Exercise:
Extract the lines between the ones holding "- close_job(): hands" and "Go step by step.", inclusive, exactly as written and nothing more.

Data:
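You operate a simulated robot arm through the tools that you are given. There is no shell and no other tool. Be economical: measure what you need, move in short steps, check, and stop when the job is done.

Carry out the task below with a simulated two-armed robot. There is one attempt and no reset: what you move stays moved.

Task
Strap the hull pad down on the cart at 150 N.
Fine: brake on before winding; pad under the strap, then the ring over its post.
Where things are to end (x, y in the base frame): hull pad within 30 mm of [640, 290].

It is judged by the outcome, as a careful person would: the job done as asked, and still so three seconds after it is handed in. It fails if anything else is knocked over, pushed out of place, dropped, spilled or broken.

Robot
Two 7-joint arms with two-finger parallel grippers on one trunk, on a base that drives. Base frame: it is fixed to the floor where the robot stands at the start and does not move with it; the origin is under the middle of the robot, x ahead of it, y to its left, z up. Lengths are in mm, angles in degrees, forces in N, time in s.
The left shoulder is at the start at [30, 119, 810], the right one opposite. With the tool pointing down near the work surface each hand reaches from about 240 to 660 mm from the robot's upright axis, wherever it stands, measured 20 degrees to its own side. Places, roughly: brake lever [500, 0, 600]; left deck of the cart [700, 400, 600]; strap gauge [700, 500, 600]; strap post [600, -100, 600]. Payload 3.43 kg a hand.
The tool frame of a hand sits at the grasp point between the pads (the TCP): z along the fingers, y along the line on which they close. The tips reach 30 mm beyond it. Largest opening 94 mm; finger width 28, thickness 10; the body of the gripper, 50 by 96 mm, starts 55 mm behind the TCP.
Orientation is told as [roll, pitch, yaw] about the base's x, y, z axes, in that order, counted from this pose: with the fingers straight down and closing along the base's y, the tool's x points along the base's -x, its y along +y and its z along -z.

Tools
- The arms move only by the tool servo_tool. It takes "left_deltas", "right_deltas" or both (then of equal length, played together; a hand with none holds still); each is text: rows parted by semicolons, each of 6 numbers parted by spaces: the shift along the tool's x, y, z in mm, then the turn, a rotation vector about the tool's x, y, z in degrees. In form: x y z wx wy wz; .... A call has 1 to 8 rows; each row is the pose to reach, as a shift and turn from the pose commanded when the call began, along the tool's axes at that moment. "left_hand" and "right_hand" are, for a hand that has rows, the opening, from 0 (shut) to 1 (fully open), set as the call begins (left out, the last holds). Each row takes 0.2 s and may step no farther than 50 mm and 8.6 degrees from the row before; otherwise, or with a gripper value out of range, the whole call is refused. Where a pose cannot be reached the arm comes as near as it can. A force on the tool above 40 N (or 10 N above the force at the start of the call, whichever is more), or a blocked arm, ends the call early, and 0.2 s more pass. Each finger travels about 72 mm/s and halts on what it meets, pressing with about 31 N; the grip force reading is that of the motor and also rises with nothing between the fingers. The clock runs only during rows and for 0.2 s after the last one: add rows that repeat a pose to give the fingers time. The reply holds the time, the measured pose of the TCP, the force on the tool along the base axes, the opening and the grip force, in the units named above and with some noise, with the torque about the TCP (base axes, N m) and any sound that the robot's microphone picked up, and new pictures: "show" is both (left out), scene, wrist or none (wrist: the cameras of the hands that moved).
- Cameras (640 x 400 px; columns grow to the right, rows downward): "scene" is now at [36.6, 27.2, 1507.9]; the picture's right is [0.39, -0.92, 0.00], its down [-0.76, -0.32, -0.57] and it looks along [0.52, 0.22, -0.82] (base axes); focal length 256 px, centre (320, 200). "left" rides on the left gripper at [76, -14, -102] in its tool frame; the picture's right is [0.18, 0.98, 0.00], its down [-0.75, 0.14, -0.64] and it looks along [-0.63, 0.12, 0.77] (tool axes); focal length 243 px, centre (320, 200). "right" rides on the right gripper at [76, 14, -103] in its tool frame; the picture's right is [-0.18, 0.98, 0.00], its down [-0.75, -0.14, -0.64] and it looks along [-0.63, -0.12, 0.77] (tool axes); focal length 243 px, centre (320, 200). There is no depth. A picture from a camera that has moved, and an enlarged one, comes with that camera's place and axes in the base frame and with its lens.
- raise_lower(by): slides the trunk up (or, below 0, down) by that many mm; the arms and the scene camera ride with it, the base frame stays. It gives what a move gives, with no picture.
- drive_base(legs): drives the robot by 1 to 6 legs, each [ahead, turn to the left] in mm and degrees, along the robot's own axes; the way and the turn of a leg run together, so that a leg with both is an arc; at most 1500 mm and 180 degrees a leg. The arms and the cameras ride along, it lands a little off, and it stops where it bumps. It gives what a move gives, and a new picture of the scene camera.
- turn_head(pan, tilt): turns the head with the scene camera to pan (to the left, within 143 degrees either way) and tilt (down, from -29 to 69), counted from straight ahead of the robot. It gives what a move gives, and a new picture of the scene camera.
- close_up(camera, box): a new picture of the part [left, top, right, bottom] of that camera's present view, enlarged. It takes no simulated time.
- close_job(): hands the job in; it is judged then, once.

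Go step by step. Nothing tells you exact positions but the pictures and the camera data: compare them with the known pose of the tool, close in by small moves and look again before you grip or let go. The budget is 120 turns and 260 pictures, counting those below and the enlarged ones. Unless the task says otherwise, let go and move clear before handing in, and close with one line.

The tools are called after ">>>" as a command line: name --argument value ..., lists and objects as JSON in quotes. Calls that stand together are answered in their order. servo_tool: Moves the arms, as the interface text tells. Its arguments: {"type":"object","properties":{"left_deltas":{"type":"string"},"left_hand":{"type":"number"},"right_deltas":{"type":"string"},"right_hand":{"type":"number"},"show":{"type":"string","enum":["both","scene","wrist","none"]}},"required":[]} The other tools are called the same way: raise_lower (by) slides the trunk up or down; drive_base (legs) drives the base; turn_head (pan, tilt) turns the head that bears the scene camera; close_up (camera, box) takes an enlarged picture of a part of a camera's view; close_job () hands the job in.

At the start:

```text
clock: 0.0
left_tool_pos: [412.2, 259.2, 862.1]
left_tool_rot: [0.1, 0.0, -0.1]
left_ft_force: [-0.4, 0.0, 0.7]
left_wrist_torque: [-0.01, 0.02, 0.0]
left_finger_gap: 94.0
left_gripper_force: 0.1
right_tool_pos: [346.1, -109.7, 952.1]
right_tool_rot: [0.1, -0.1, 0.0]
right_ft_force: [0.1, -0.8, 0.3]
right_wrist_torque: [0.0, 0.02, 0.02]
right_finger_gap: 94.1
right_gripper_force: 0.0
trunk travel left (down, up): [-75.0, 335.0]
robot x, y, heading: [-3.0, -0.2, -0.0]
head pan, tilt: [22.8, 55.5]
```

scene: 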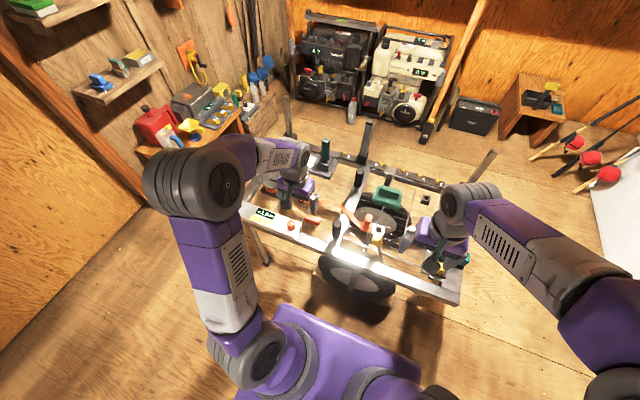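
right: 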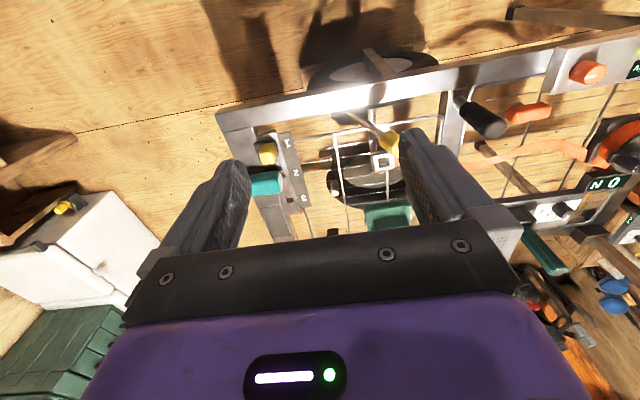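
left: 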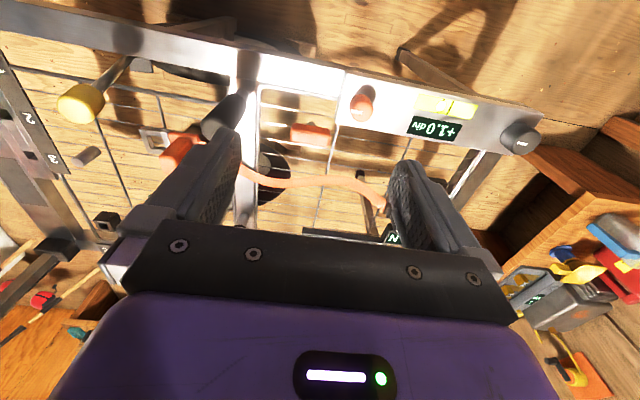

Exercise result:
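- close_job(): hands the job in; it is judged then, once.

Go step by step. Nothing tells you exact positions but the pictures and the camera data: compare them with the known pose of the tool, close in by small moves and look again before you grip or let go. The budget is 120 turns and 260 pictures, counting those below and the enlarged ones. Unless the task says otherwise, let go and move clear before handing in, and close with one line.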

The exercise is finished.